A big part of their outreach message is that the service includes plenty of free preventive care, like blood pressure and cholesterol screenings, diabetes testing, free mammograms, prostate and cervical cancer screenings and free vaccinations.
But don’t delay signing up because the penalty is steep.
“Everyone must have some kind of coverage,” said Linda Hart, founder of the African American Health Coalition. “The penalty is coming into play now. If you don’t pay it, it rolls over, and a lot of people will have their income tax garnished for not having insurance.”
Not signing up during enrollment can take a bite out of taxes the following year. According to Covered California, the penalty could run as high $695 or more when individuals file their 2020 state income tax return in 2021.
Hart is on a mission to get more individuals seriously thinking about their health, and the health of their entire families. She wants everyone to understand that for most people in the area, the health coverage is extremely affordable.
A lot of insurance companies are dropping the high premium, and she knows of one person who is only paying $5 a month.
Hart is handling local sign-ups and outreach under the lead nonprofit, the California Black Health Network, and partnering with health educator Ernesta Wright of the G.R.E.E.N Foundation, who will handle social media outreach.
Both have a strong passion for healthy communities.
Hart is looking to get more participation with sign-ups through the expertise that both CBHN and Wright brings to the table. Statewide, she said the data still shows an overall gap in insurance access for coverage for everyone, including African Americans.
In the past, high deductibles were a significant barrier to access.
“Now that insurance companies are looking at lower premiums, it will give more access to different types of insurance that individuals can enroll into,” she said.
Besides enrollment, they plan to bring various events and resources to the community. They are also seeking partnerships and opportunities with other churches and nonprofits.
For those that like to connect in a personal way, she is inviting everyone who needs coverage to walk in to learn more about their services and get signed up at the African American Health Coalition. The office is located at 1505 W. Highland Ave, New Hope Family Life Center, Room 19.
Ernesta Wright, executive director of the G.R.E.E.N. Foundation, has served Orange and Los Angeles counties for several years as a certified Covered California outreach educator.

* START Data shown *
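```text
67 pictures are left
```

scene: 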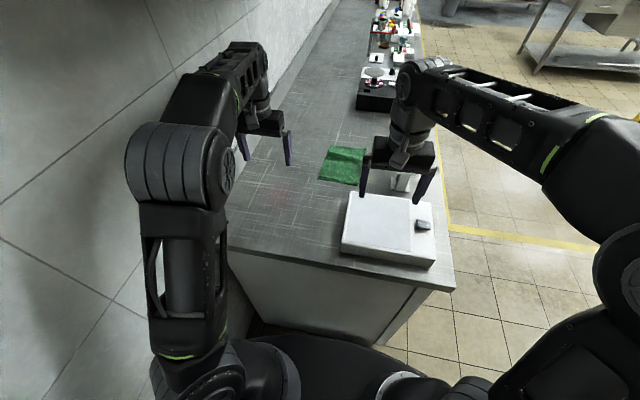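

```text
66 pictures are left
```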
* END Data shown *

Wright said the partnership with Hart and CBHN offers yet another layer of support to get the community health coverage, and that both entities have a strong reputation for empowering the people.
“It’s making all of our collaborations stronger, we’re bringing in our own strengths,” she said. “This makes a big difference in their health coverage with a support system right there in their neighborhood through Linda.”
Wright has also been active in raising awareness of cigarette smoking.
Vaping is a huge concern for the Black community, particularly menthol products, which are having a deadly and national health impact. Last week, she attended the Los Angeles County Board of Supervisors meeting which unanimously agreed to ban vaping products countywide.
“That was really historic,” she said. “The win for the African American with this process is the menthol part and impact on the population, it is a win big time.”
In all, African Americans remain more at risk of dying from menthol cigarettes than other groups in California, according to the California Department of Public Health.
“Although African Americans usually smoke fewer cigarettes and start smoking cigarettes at an older age, they are more likely to die from smoking-related diseases than Whites,” states the CDC on their website.
In addition to Wright’s role with the local outreach, she will also concentrate on health literacy to make sure the community understands the open enrollment process, and the benefits of setting up with Covered California.
Her focus is to open the lines of communication, to shed light on Hart’s outreach and to get more people in the community covered.
“This will help support and educate people,” she said. “We need to push that needle a little further.”